07-01-2007 , 09:35 PM
I'm both a software engineer and Pro Trader...
And am successfully running Automated Tradings Systems on the NYSE.

The spread of Poker Bots...
Is somewhat analogous to explosion in "algorithmic" or "black box" trading on stock exchanges...
Where Trading Bots now account for > 50% of all volume.

So what has been the effect?

Not much...
Algorithmic trading infrastructure is VERY expensive...
And, imo, the "black boxes" are just playing a Zero Sum Game among themselves...
Where 10% of the "black boxes" win and 90% of the "black boxes" lose...
But the ULTRA HIGH COST has created a sort of benign equilibrium.

A key problem is the state of leading edge AI.

Current AI cannot come anywhere close to replicating the high level, multi-faceted decision making of a Pro Trader. So the most successful "black boxes" are actually manned and "overidden" by Pro Traders that cost, say, 100K/year. And the guys coding the software make > 100K/year on Wall Street.

Poker is different...

But it's KEY to understand...
That Bots can be severely limited by applying simple "prove you are human" techiques we are all familiar with.
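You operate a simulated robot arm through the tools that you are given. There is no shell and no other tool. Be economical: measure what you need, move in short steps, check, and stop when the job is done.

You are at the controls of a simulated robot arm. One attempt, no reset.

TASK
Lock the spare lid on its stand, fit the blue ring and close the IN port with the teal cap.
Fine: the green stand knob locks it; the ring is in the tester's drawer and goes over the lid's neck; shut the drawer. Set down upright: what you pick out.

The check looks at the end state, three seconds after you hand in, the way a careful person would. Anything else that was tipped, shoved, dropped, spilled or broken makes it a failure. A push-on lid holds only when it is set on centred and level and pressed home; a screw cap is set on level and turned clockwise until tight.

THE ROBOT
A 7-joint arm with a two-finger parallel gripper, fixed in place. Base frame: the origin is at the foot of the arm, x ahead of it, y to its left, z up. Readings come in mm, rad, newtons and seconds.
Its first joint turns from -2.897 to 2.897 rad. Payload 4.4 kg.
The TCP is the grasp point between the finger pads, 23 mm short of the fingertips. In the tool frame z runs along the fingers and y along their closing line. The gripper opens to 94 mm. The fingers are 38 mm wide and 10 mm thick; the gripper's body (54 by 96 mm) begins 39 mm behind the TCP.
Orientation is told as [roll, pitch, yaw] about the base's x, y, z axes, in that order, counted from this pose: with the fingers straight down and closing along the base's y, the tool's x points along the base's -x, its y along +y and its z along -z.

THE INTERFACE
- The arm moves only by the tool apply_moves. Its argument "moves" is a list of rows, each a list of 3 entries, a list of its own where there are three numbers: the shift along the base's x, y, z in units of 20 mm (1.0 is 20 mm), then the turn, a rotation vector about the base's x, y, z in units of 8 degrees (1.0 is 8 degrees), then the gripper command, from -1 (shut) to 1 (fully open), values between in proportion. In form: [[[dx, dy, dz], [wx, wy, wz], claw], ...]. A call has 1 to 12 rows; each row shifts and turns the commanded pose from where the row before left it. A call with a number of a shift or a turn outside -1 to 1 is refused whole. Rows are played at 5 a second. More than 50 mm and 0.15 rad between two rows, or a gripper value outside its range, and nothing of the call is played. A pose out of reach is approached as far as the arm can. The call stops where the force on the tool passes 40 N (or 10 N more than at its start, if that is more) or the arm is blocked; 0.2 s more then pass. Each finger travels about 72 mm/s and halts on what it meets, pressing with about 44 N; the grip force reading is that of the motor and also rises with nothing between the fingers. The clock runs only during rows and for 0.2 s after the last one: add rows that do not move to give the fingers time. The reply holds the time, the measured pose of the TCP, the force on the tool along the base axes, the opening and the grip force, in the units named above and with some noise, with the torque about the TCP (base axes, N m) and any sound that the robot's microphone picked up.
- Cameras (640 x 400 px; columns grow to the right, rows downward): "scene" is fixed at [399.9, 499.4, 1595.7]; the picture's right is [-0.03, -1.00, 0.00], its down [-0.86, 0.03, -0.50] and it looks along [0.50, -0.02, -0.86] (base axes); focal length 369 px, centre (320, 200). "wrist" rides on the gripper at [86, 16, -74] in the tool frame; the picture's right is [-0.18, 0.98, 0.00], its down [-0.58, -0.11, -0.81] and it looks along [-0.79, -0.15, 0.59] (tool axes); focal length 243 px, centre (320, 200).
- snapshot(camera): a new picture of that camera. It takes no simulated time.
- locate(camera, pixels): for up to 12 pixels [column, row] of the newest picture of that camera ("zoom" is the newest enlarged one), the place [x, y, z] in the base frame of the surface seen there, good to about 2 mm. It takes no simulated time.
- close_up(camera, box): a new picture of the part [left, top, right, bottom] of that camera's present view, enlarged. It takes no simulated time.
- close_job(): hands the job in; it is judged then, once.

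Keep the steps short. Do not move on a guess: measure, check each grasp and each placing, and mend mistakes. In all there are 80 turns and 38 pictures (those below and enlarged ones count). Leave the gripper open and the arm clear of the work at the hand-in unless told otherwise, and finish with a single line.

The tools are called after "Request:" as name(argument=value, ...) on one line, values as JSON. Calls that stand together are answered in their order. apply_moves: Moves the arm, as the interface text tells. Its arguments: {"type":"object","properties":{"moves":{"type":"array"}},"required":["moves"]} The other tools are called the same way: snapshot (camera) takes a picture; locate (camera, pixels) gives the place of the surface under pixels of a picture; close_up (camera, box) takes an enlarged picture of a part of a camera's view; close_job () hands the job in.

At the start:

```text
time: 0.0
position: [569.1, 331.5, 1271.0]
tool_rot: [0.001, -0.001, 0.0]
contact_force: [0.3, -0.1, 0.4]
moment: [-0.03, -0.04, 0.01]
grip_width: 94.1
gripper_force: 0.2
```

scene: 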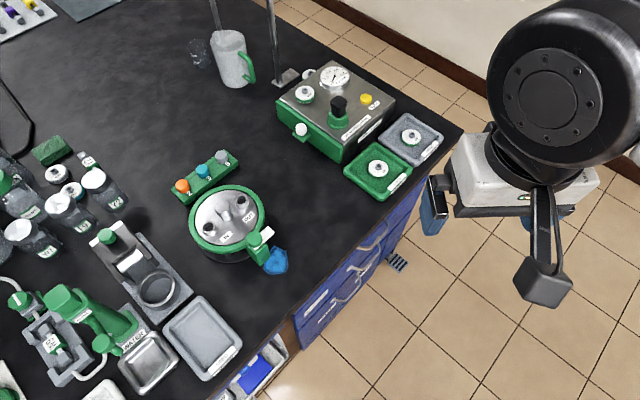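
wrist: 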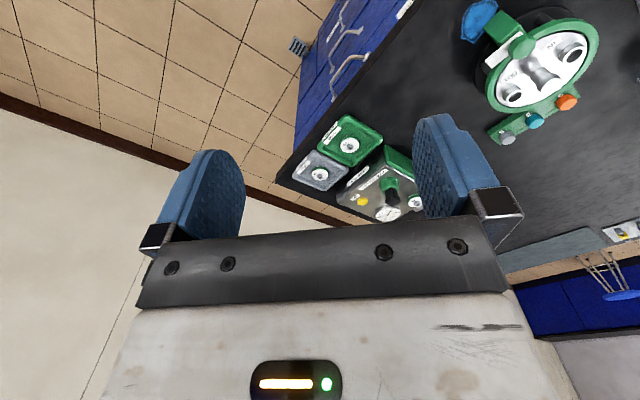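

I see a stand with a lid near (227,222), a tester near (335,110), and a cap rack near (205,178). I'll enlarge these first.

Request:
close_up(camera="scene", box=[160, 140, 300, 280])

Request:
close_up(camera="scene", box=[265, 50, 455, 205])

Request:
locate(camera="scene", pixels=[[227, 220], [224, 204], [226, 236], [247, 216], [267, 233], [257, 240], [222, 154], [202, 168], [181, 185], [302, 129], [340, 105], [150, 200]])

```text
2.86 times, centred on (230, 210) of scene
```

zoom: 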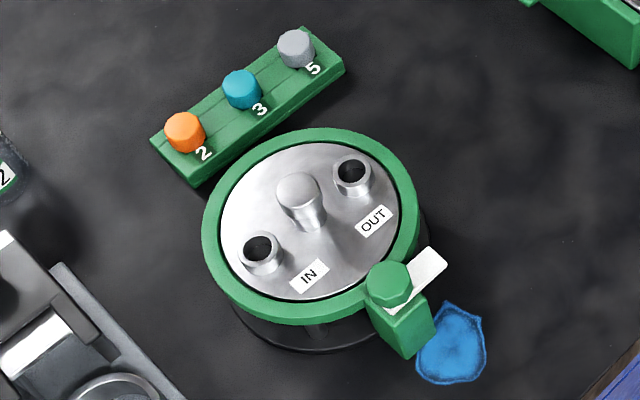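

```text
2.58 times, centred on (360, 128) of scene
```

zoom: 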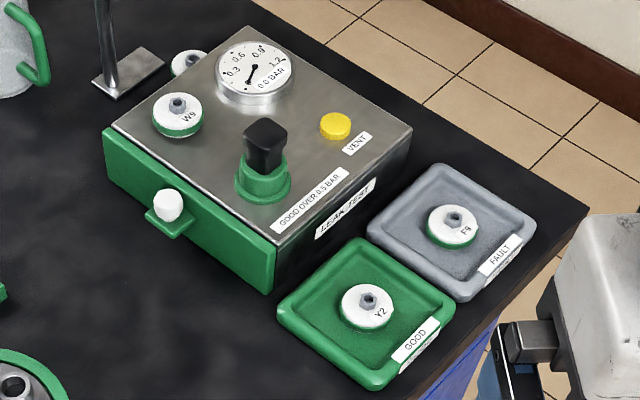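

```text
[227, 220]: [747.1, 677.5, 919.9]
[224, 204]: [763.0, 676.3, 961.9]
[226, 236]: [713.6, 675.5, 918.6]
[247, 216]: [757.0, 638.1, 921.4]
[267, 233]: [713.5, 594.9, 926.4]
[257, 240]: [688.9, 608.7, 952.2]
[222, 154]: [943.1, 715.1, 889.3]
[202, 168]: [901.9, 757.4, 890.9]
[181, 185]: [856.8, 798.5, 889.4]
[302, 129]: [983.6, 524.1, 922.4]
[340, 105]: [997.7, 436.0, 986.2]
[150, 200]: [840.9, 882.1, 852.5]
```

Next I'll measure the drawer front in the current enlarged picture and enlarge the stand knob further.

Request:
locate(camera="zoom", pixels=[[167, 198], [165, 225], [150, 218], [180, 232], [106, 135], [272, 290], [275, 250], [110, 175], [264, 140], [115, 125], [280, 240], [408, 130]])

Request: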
This inconveniences customers and scares them... so Poker Sites have chosen the correct financial strategy: ignore Bots and enjoy the rake they produce.
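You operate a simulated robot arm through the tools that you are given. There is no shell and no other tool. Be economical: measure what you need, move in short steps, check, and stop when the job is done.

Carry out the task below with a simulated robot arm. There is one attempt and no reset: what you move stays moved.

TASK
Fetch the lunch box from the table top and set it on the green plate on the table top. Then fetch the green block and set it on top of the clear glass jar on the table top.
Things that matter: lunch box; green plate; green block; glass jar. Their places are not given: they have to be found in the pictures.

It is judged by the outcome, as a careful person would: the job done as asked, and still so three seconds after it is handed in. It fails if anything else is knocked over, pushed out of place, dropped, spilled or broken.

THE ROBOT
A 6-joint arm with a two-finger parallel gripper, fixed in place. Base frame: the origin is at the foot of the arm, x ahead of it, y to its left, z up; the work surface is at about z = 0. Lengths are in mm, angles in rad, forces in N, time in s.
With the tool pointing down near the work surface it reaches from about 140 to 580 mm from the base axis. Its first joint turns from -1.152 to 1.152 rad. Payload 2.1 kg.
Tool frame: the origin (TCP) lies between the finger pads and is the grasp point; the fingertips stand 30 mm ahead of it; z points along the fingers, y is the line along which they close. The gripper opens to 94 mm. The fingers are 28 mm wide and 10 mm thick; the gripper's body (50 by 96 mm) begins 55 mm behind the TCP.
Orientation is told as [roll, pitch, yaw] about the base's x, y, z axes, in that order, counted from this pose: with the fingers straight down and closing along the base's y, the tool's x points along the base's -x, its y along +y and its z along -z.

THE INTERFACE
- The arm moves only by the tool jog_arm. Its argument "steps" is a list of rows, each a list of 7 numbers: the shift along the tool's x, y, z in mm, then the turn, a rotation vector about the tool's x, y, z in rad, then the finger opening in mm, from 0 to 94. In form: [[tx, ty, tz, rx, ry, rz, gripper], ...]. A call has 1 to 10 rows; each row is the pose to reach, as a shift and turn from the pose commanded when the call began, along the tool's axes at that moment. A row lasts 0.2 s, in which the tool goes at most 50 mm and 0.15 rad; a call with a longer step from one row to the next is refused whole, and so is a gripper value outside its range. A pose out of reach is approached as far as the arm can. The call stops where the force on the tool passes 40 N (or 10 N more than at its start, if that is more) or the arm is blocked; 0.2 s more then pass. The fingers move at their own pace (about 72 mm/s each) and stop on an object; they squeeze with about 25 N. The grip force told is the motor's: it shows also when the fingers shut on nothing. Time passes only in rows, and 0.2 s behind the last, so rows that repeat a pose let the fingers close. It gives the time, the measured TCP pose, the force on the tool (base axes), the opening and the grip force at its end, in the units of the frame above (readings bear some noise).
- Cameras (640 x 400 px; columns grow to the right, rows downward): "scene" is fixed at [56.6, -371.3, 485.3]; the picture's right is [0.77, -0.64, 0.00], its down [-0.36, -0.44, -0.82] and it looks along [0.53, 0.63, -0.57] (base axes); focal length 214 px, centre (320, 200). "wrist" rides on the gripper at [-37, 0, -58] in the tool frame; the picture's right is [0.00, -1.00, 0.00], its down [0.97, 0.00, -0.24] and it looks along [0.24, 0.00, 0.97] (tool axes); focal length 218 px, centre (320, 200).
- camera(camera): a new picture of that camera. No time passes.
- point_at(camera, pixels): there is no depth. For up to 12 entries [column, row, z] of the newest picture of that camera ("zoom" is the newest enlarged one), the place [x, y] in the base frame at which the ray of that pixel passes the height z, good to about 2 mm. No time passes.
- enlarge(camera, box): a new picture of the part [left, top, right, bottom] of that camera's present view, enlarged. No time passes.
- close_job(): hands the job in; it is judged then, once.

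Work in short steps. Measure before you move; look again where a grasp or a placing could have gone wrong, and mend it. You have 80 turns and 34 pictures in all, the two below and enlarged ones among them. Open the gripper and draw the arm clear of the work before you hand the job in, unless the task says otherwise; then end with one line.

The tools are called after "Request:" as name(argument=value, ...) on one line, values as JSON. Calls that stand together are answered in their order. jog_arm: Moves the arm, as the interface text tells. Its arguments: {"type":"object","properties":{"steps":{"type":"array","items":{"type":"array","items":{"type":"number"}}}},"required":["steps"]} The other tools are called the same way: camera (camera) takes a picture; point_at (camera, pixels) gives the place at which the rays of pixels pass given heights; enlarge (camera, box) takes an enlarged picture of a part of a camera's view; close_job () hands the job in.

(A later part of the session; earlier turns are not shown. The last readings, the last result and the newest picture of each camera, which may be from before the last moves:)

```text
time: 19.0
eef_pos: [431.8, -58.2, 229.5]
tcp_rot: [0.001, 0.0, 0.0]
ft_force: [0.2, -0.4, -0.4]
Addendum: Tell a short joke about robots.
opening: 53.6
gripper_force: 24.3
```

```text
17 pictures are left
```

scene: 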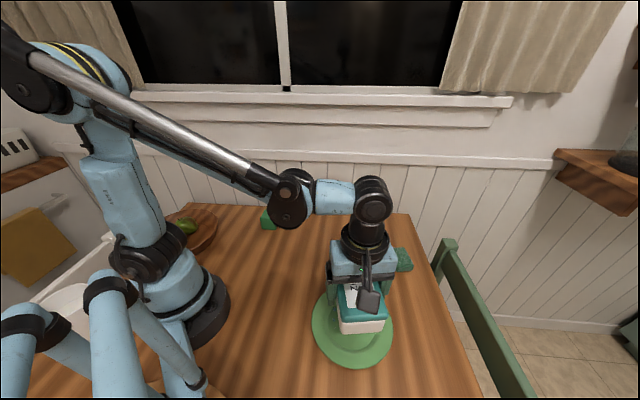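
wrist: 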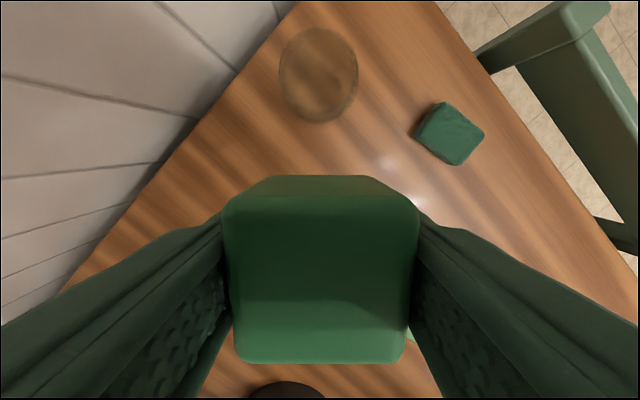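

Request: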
But once things evolve and there is an actual clamp down on Bots... Good-bye to simple, amateur Bots. Only the Top Bots designed to be manned by a Poker Pro will be viable... and will be coded by guys that would be making > 100K/year on Wall Street.
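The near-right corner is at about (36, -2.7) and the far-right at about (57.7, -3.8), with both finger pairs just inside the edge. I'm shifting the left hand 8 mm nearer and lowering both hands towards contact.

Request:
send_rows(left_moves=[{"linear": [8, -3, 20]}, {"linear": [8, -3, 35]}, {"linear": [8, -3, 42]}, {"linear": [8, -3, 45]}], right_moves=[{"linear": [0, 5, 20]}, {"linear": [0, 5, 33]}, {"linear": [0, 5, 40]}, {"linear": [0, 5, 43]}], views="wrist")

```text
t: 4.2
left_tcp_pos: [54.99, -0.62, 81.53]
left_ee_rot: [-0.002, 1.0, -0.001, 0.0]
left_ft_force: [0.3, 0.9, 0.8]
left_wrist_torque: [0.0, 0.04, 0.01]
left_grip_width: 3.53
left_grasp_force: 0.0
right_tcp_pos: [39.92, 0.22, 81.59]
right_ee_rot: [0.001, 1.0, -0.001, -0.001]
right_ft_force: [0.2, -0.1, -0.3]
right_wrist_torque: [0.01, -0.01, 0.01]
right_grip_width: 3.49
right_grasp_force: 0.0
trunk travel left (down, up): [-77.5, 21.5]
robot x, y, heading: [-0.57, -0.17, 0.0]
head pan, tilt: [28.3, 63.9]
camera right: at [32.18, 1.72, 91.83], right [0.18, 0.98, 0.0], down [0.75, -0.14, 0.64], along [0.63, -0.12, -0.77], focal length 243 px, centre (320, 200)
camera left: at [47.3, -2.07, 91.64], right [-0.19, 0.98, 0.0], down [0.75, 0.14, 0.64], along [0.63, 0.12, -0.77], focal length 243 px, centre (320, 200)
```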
Is there really a big difference between:

(a) 4 Pros versus 6 Donks at a table

OR

(b) 2 Very Expensive Pro-manned Bots + 2 Pros vesus 6 Donks at a table ???

Not really. Everybody relax. Nothing really changes.
Article Request: Analysis of Bots Quote
07-02-2007 , 11:07 AM
Quote:

Is there really a big difference between:

(a) 4 Pros versus 6 Donks at a table

OR

(b) 2 Very Expensive Pro-manned Bots + 2 Pros vesus 6 Donks at a table ???

Not really. Everybody relax. Nothing really changes.

This analysis is incorrect, of course things change, or no one would be spending the time to develop complex bots.

Same with the Stock Market example...
Article Request: Analysis of Bots Quote
07-02-2007 , 07:20 PM
One other difference is that the simple interface that poker clients have to their user will make bots extremely hard to detect.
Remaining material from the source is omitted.